▶ [GIVEN TEXT]
Toshiba Intros 8-GB Secure Digital Card

Toshiba plans to release another marvel next year, a Secure Digital (SD) card that can hold a whopping 8 GB of data. That’s 2,000 songs or 2,500 pictures from a 6-megapixel digital camera.

Roughly the size of a postage stamp, SD cards are used in everything from digital cameras to camcorders to PDAs. What makes Toshiba’s new card distinctive, outside of its capacity, is that it is capable of recording data at 6 Mbps.

At that speed, the card can be used for high-end consumer video cameras, such as Panasonic’s HDC-SD1 AVCHD 1080i camcorder, which records directly to a Secure Digital card.


Tiny Terror?

While Toshiba’s new card is raising the bar on pint-sized storage, it could raise the hackles of CIOs, data-center directors, and other I.T. professionals struggling to keep their networks safe from ill-intentioned employees.

“The insider threat has been increasing over the years,” said Khalid Kark, senior analyst and security expert at Forrester. Kark said he believes the threat from mobile mass storage tools will increase in the future.

▶ [SET PROBLEM 1] Extract from the given text the words running from "While Toshiba’s new" to "in the future.".
▶ [SET PROBLEM 2] Continue the given text that opens with "Toshiba Intros 8-GB".

▶ [DATASET SECTION]
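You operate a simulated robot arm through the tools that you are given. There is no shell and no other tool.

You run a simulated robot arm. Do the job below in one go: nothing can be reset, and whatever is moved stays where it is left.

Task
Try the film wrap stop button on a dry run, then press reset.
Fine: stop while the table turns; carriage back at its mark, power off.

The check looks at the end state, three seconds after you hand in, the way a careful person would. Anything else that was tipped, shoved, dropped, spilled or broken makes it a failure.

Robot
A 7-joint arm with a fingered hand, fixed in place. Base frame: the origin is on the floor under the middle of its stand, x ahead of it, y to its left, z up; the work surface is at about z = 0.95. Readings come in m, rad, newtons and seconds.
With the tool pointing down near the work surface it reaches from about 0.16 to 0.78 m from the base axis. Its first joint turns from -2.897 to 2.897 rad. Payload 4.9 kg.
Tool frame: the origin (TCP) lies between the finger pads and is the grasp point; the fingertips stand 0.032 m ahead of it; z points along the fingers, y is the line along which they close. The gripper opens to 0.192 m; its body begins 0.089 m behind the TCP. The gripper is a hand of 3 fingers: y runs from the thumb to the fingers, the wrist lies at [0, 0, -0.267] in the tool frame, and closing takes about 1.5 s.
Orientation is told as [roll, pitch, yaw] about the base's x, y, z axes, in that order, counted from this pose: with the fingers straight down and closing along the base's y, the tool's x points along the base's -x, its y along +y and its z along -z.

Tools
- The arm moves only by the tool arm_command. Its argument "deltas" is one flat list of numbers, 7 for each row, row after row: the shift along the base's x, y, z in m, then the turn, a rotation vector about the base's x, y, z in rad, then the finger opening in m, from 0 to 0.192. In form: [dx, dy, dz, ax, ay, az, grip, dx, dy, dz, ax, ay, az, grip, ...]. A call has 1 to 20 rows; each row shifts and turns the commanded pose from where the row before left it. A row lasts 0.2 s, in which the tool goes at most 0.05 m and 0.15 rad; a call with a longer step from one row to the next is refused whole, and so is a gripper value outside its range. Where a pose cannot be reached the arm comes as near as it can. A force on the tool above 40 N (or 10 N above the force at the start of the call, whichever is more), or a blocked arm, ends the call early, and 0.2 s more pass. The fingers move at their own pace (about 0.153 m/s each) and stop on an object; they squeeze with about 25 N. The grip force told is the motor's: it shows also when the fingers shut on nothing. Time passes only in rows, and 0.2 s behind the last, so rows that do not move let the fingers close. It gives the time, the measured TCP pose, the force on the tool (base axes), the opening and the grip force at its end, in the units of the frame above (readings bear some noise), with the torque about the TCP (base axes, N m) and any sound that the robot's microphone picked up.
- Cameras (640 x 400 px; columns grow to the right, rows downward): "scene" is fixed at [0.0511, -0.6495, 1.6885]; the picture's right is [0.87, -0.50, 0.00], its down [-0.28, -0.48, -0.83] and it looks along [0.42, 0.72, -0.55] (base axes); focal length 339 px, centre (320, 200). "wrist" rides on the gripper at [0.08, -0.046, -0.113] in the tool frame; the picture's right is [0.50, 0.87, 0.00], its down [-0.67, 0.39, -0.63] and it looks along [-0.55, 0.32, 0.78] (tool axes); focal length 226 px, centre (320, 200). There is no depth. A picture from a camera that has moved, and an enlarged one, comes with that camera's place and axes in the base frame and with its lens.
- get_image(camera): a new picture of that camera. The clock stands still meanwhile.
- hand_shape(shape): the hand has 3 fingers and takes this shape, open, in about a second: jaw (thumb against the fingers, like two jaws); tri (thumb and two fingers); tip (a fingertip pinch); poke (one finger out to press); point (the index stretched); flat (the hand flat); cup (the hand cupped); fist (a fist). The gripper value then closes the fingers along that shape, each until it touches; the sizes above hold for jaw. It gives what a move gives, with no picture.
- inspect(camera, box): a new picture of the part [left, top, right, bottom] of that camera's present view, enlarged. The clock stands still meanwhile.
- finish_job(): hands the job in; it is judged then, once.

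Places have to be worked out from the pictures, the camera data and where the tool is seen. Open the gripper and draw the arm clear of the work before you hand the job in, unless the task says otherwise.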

▶ [WRITTEN ANSWER 1]
While Toshiba’s new card is raising the bar on pint-sized storage, it could raise the hackles of CIOs, data-center directors, and other I.T. professionals struggling to keep their networks safe from ill-intentioned employees.

“The insider threat has been increasing over the years,” said Khalid Kark, senior analyst and security expert at Forrester. Kark said he believes the threat from mobile mass storage tools will increase in the future.

▶ [WRITTEN ANSWER 2]
“Specifically, we’re seeing threats coming in from USB keys, where they have a lot of storage capacity,” he said. “Companies are not able to handle that, because it’s really hard to manage USB keys.”

Indeed, USB keys, SD cards, Compact Flash cards, Memory Sticks, and other mass storage devices are par for the course with cell phones, smartphones, MP3 players, PDAs, and a host of other devices that employees bring to the office in their pockets.

With no more than a $20 device from any computer store, the average employee can walk off with thousands if not millions of customer names, phone numbers, birthdates, and worse: private health information or credit data.

“It’s becoming a huge issue,” said Kark.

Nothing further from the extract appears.